Genauso wie natürlich Interviews mit Snooker-Legende Steve Davis und natürlich auch aktuellen Topspielern wie Ronnie O’Sullivan, Neil Robertson oder Judd Trump.
Selbstverständlich traf ich hier und da auch auf die ganz großen Asse aus dem Dreiband (Karambol). Ganz vorne dabei Marco Zanetti aus Italien, dessen virtuoses Spiel mich jedes Mal aufs Neue in seinen Bann zieht. Und natürlich traf ich auch – wie sollte es anders sein – mittlerweile auch mein Jugend-Idol Torbjörn Blomdahl, der schon viele Jahre in Deutschland wohnhaft ist. Mittlerweile ist er in seinen Mitfünfzigern angekommen, aber nicht minder erfolgreich. 2019 konnte sich Blomdahl zum insgesamt sechsten Mal zum Einzel-Weltmeister küren.
Mit Torbjörn hatte ich die große Ehre, im Rahmen der Reyes/Bustamante-Tour gemeinsam den Livestream zu kommentieren. Das war schon etwas ganz Besonderes. Genauso wie das Zusammentreffen im Rahmen der letzten Deutschen Meisterschaft vor wenigen Wochen, wo Blomdahl im Mannschaftswettbewerb trotz seines Ausländerstatus glücklicherweise startberechtigt war. So ein Abendessen und ein gemütliches Bier mit einem richtigen Weltstar ist dann auch für mich etwas Herausragendes.
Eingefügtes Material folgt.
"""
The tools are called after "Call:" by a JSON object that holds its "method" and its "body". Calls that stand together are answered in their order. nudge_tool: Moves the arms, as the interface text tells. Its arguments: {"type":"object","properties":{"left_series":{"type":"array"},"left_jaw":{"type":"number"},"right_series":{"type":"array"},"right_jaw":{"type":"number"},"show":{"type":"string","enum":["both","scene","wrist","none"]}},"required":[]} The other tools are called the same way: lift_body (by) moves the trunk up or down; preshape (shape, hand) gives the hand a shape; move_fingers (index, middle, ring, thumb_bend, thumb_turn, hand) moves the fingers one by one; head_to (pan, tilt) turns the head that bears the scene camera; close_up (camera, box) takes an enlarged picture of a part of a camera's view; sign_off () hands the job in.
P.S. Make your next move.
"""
Vergleicht man das mit anderen Sportarten und anderen Berühmtheiten, dann habe ich quasi mit Pelé, Jordan, Boll, Lennon oder Mozart den Abend verbracht – sehr cool 😊
Während der Deutschen Meisterschaft 2021 mit Billard-Legende Torbjörn Blomdahl (rechts) und dem deutschen Dreiband-Ass Jens Eggers (Mitte).